Originally Posted by SDCAL
As someone who lives downtown, I couln't disagree with you more. Something like a JW Marriott or Mandarin Oriental would do fine with a bay view location after the embarcadero project is complete and that area becomes landscaped and visitor friendly. I encounter lots of international travelers downtown, and we seem to be headed in the right direction with the direct Japan airways flight in December. I'm not saying downtown San Diego should be a Mecca for super-luxury hotels, but to say one big high-end name can't make it on a prime bay-front location is selling dt sd short IMO. You mention Rancho Santa Fe, who the hell goes there for vacation? Isn't that primarily an exclusive residential enclave? I would see bay front downtown as a better prospect than rsf for a large luxury hotel.
The condo market downtown did sink pretty low and remains bleak for the mot part, but the one area that seems to have retained high values are the bay font luxury units like @ the grand at Santa Fe place towers. The price for prime waterfront condos downtown is comparable to luxury conos in major urban areas that support luxury hotels.

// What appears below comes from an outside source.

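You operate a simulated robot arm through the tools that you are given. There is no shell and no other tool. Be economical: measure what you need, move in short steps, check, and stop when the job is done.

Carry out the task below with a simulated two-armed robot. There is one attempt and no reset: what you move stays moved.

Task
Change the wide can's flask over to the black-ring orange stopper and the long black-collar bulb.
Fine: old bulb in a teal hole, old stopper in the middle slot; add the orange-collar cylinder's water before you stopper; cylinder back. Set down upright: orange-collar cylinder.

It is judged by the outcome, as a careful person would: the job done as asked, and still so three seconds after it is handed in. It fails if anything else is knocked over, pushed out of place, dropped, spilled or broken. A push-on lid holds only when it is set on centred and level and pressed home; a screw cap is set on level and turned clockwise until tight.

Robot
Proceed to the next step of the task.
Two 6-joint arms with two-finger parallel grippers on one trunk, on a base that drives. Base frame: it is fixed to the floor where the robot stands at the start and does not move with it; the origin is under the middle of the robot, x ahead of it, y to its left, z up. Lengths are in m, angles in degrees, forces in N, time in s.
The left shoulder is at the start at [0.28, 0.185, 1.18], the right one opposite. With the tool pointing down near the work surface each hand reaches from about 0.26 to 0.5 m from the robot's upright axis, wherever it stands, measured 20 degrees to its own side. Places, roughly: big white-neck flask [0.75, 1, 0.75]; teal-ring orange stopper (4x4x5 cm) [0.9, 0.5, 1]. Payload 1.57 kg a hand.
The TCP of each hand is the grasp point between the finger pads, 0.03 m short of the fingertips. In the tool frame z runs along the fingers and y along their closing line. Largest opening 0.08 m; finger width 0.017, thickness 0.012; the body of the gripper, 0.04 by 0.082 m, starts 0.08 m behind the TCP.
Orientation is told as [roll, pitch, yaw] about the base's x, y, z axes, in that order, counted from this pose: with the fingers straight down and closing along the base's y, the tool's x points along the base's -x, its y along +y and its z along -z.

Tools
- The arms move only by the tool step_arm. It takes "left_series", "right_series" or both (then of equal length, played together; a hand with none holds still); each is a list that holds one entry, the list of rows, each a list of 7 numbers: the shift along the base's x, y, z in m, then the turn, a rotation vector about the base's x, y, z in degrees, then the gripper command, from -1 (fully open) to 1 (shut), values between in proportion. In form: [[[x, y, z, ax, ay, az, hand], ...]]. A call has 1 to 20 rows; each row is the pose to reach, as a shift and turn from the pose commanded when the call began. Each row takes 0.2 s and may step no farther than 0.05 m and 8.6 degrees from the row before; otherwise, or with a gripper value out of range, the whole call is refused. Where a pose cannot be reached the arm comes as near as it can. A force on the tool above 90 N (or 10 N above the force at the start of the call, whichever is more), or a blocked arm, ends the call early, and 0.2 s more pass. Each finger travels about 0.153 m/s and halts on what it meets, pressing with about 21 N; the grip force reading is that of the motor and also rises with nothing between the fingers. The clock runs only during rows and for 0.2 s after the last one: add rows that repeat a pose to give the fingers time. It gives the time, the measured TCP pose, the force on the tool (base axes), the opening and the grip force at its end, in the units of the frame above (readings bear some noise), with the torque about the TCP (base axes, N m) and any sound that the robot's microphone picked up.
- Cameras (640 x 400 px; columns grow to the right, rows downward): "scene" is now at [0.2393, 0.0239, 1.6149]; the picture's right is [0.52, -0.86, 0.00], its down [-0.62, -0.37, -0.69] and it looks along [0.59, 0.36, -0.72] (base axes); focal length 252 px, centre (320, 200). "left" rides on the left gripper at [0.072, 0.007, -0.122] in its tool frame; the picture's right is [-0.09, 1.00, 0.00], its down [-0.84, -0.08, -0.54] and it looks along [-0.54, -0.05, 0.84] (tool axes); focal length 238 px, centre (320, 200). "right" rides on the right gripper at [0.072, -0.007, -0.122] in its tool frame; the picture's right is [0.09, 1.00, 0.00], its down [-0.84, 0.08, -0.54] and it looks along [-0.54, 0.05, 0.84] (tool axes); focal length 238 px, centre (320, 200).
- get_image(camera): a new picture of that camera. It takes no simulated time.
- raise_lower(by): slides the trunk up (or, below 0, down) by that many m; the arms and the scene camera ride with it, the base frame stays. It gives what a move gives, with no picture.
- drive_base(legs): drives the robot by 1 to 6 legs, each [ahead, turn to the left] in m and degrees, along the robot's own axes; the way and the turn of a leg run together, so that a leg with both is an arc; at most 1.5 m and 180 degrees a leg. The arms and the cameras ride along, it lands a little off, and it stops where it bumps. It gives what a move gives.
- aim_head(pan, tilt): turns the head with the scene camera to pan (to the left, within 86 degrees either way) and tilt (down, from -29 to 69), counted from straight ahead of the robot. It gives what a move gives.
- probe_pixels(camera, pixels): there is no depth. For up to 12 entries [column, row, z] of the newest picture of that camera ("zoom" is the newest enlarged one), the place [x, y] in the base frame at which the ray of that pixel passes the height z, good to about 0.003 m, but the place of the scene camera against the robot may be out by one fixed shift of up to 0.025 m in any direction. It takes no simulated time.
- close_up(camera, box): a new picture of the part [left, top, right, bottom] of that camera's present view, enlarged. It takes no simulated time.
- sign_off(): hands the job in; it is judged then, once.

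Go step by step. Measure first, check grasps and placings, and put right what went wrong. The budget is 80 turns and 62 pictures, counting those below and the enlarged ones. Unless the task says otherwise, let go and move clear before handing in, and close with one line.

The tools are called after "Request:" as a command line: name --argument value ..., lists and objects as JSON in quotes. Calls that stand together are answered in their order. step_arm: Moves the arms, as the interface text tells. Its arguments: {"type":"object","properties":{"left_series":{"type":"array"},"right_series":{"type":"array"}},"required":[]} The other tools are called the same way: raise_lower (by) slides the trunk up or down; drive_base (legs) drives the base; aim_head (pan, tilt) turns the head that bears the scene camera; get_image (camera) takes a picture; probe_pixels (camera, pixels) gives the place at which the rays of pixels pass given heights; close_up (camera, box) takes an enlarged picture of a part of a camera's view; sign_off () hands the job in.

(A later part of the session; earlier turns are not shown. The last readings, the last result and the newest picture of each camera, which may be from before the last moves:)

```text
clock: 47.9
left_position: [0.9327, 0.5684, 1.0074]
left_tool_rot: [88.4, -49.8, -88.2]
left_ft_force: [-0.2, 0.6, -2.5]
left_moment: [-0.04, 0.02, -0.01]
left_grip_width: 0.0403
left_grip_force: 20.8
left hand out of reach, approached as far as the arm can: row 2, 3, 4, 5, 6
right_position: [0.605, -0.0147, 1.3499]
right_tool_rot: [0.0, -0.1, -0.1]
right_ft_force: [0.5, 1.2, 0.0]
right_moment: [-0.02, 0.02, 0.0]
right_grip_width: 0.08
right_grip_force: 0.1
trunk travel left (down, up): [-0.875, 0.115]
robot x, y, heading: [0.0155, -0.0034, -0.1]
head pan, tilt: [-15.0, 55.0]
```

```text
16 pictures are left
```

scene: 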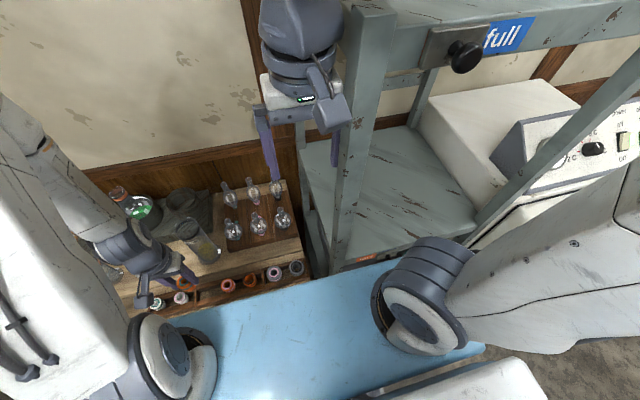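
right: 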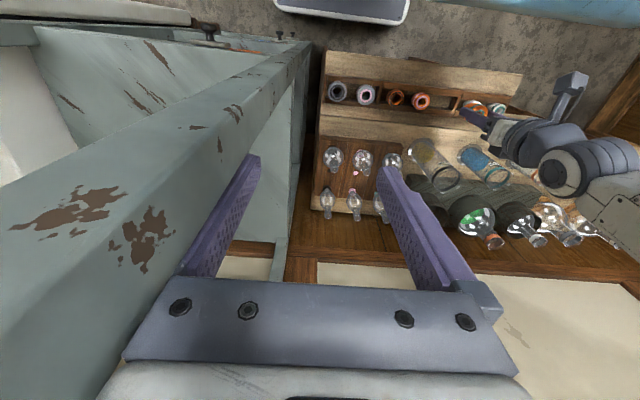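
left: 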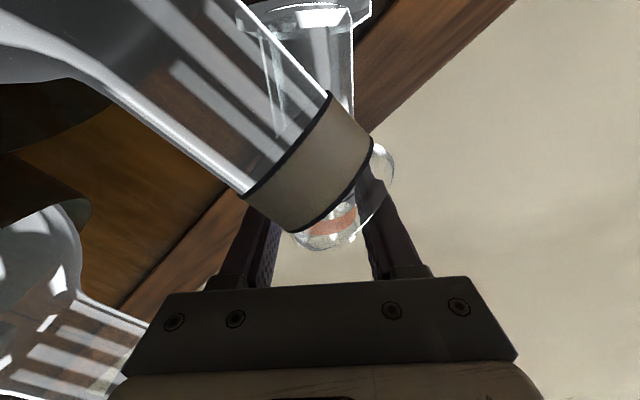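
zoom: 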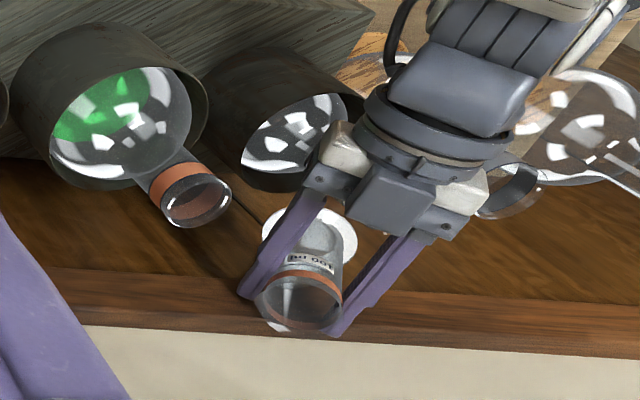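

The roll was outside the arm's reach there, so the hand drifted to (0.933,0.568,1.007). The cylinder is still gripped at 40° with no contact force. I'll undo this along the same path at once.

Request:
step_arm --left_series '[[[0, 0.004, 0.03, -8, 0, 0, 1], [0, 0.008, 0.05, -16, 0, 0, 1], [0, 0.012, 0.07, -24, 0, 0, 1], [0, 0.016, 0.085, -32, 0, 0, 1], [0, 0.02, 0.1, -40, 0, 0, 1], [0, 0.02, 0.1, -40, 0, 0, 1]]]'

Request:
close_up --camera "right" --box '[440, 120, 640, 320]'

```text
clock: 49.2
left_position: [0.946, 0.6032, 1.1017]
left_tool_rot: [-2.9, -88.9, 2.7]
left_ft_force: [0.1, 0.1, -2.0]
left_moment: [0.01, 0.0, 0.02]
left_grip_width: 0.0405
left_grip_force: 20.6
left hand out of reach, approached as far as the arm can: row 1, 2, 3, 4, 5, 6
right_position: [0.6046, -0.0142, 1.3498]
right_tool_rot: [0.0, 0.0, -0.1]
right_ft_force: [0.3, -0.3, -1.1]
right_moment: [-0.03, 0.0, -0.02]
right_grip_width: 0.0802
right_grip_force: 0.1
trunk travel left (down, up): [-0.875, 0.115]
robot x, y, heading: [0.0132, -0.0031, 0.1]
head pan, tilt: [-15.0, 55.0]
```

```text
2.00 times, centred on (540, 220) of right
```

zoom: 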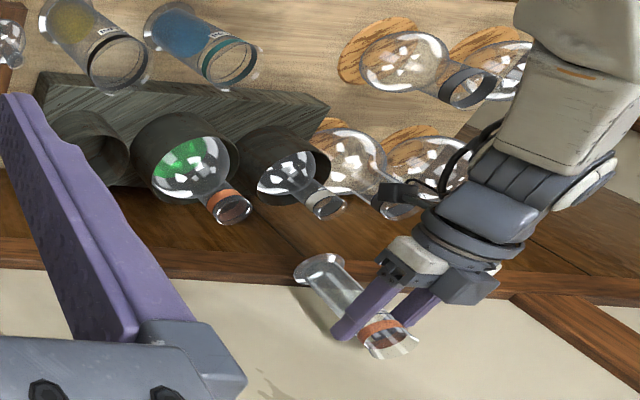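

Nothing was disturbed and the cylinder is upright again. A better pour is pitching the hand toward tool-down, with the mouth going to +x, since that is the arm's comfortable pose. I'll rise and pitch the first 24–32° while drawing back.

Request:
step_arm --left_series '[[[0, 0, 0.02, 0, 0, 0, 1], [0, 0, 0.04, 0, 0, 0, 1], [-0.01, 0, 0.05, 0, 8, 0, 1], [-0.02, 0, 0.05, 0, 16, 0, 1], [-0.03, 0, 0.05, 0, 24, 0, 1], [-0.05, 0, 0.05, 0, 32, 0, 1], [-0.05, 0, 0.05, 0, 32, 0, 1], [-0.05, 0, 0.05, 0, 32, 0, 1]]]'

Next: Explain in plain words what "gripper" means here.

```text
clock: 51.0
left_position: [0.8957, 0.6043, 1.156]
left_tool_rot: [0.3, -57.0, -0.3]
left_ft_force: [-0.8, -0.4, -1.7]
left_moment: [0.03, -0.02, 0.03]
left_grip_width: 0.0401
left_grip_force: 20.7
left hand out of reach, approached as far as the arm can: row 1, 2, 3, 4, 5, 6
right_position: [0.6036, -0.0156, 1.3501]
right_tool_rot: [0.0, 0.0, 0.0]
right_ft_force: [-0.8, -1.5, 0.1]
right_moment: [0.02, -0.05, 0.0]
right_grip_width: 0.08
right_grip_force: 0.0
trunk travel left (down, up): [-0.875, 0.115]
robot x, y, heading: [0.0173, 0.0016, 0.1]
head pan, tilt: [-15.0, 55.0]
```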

The current lane field plan calls for a Hilton garden inn and a Homewood Suites. I just stayed at a Hilton garden inn in the bay area on a business trip and it was a huge step down fom even Embassy Suites. To suggest these two low-grade business park type hotels are appropriate for some of the most expensive undeveloped waterfront real estate on the West Coast is absurd and an insult to this city.
Notice that everything you just said in your first paragraph (upgrades to downtown infrastructure, more international flights) are remedies to what I said needs to happen before we get anything more than another holiday inn. hahaha. So, nice try but you essentially proved my point. Downtown, currently, is not ready for the big time spenders.
And yes, Bosa's towers along the bayfront are expensive, and desirable places for second home buyers and retirees. But I don't see how that translates to a Ritz Carlton or a Mandarin Oriental being put up. The concept of "if you build it, they will come" cannot be applied to hoteliers, you need to have a viable attraction. And while San Diego has plenty of nice, middle income, and some nice high income locales, most of those either won't attract large swaths of high clientele (we have no times square, iconic structures, world famous "need to see before you die" places) or they aren't downtown (aka La Jolla, Coronado, beaches, RSF, RB, Torrey Pines). Why else do you think our most high end hoteliers are outside of downtown?
And I'm not selling the city short, I'm just looking at reality. Downtown San Diego is not a developed luxury market, and like I said, its going to need to see some key, fundamental changes to take place at the micro level before it can start attracting 5 star hotels, and big spending fat cats.
And keep in mind, we do quite well with the middle/upper middle market. It's done wonders for the economy, but don't be surprised when a Hilton is being built on the bayfront. Downtown isn't Manhattan, South Beach, or even La Jolla. It's nice, pleasant, pricey... but not 5 Star. That will take a decade or two more of maturity in the markets, and, again, changes to the dynamics of the area.